On comprend que la traversée sur un pareil yacht
de plaisance ne soit pas faite pour tenter les amateurs, et c'est sans doute en grande partie à ces difficultés d'accès que les îles d'Hyères doivent la pénurie
des visites. Les curieux en effet qui tentent l'aventure
n'ont point à regretter leur audace. Dès qu'ils ont
mouillé dans la petite rade qui sert de port à Porquerolles, ils ont la sensation de se trouver sur un lambeau de terre qui n'a rien de banal. C'est d'abord à
la descente de l'échelle le salut courtois de l'unique
aubergiste du pays, coiffé d'un feutre de brigand calabrais qui les accueille.
Il s'agit de Aimé GAUTHIER peintre-poète, propriétaire du Café du Progrès, il a ouvert un hôtel en 1890 dans le village de Porquerolles. (note de PL)
Ce Fra Diavolo, malgré ses
allures romantiques, est le meilleur homme du monde.
Il emploie les loisirs, longs en hiver, que lui fait la
clientèle, à des débauches intimes de peinture impressionniste qui flamboie sur les murs de son hôtel, de
la cave au grenier. A part cela il n'assassine personne,
même à coup d'additions.
Ses offres acceptées — on n'a pas au surplus l'embarras du choix — il ne reste au nouveau débarqué
qu'une centaine de mètres à franchir en rampe douce
pour se trouver sur l'unique place du bourg. Et là une
même exclamation échappe à tous ceux qui ont visité
l'Algérie : « Tiens! un village de colonisation! »
C'est en effet le photocalque exact de la plupart des
villages de colons algériens, avec ses rangées de maisons
de pisé à un seul étage, au rez de chaussée desquelles
s'ouvrent, d'ici, de là, quelques cafés miteux, quelques
pauvres boutiques où la venue d'un acheteur constitue
un événement.

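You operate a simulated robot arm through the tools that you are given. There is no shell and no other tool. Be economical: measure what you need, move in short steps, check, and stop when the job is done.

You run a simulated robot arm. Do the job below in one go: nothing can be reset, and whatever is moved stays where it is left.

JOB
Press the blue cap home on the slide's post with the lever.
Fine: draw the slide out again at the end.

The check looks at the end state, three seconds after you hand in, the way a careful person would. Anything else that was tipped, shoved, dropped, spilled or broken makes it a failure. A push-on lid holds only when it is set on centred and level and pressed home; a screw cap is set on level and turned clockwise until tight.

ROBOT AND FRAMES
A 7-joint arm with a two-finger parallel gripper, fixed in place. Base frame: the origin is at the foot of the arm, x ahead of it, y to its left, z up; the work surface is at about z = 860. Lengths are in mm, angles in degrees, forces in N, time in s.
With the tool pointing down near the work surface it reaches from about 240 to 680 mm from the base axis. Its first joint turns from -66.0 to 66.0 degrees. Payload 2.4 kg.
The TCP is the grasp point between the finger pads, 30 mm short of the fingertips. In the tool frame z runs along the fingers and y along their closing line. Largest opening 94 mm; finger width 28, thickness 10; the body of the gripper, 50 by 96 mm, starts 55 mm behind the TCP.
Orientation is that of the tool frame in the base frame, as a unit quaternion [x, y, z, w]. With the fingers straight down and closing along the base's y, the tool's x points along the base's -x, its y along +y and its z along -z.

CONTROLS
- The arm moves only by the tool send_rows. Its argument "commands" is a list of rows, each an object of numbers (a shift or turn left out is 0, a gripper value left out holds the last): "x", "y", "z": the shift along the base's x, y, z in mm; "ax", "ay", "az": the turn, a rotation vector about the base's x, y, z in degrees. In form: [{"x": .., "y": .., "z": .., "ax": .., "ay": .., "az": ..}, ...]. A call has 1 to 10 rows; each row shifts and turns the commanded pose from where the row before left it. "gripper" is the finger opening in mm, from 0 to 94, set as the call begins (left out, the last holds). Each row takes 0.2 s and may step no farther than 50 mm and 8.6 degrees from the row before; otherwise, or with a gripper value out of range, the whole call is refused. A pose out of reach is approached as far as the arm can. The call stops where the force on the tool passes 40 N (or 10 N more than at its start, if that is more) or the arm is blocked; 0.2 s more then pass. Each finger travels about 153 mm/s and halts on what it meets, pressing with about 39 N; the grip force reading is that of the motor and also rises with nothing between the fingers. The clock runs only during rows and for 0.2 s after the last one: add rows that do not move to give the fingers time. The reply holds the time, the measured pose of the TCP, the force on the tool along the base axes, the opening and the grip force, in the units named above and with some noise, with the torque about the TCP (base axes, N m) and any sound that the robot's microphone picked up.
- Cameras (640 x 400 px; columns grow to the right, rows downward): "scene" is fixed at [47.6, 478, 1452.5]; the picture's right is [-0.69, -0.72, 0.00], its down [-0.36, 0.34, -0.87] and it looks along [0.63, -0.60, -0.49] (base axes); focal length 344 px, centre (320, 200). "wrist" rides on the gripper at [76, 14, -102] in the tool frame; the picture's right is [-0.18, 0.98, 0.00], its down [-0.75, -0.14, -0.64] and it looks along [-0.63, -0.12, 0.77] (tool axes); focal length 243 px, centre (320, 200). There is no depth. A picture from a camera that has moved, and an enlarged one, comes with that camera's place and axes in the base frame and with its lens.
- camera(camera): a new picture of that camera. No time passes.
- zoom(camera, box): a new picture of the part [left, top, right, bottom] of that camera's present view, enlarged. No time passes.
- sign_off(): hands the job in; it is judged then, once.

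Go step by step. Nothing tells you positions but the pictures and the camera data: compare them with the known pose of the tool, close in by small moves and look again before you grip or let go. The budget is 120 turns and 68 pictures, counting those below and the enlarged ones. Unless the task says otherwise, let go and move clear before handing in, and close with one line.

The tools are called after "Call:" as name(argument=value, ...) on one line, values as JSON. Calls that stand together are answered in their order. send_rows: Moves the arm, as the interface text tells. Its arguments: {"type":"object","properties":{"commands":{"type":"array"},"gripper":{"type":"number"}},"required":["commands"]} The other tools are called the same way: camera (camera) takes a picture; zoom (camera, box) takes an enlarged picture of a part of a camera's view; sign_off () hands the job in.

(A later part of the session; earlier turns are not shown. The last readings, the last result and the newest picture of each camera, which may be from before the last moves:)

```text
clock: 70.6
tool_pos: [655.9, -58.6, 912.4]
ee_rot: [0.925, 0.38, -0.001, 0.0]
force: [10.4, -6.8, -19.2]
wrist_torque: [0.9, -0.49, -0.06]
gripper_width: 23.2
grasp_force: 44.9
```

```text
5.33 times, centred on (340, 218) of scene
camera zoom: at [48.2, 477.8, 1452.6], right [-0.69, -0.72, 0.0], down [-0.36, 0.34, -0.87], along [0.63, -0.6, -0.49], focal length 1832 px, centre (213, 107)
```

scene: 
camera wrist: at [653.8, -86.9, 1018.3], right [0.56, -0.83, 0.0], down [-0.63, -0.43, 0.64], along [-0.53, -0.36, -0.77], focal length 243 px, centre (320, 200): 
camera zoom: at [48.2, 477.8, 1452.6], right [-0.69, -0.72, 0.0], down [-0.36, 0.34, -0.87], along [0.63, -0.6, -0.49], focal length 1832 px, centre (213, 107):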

Au fond de la place, tapissée d'herbe
roussie, une humble église sans style, modèle du génie
militaire, avec une cloche fêlée, et pour compléter la
ressemblance, des rangées d'eucalyptus avec, sur la
hauteur, la perspective de vagues casernes délabrées.

Le sanatorium

L'infirmerie
Dans l'espèce ces casernes servent, à part celle qui
abrite une faible garnison, d'asile aux convalescents qui reviennent fourbus de nos colonies lointaines. Le climat des îles d'Or est en effet unique en
France. Incessamment balayées par les brises du
large, elles ne connaissent ni le froid en hiver ni
l'excès de la chaleur en été.
Etant enfant j'avais appris, par cœur s'il vous plaît,
dans de vieux manuels de géographie classiques que
les îles d'Hyères étaient le seul endroit de France où
les oranges en pleine terre donnaient des fruits. Il est
probable que les auteurs des susdits manuels avaient
reculé devant la traversée, car avec la plus grande
attention du monde je n'ai pu découvrir l'ombre
d'un oranger dans l'île de Porquerolles, longue de sept
kilomètres et large de trois. S'il y en a jamais eu, ils
ont dû mourir promptement de soif, car l'île ne connaît guère d'autre eau que celle des pluies du ciel.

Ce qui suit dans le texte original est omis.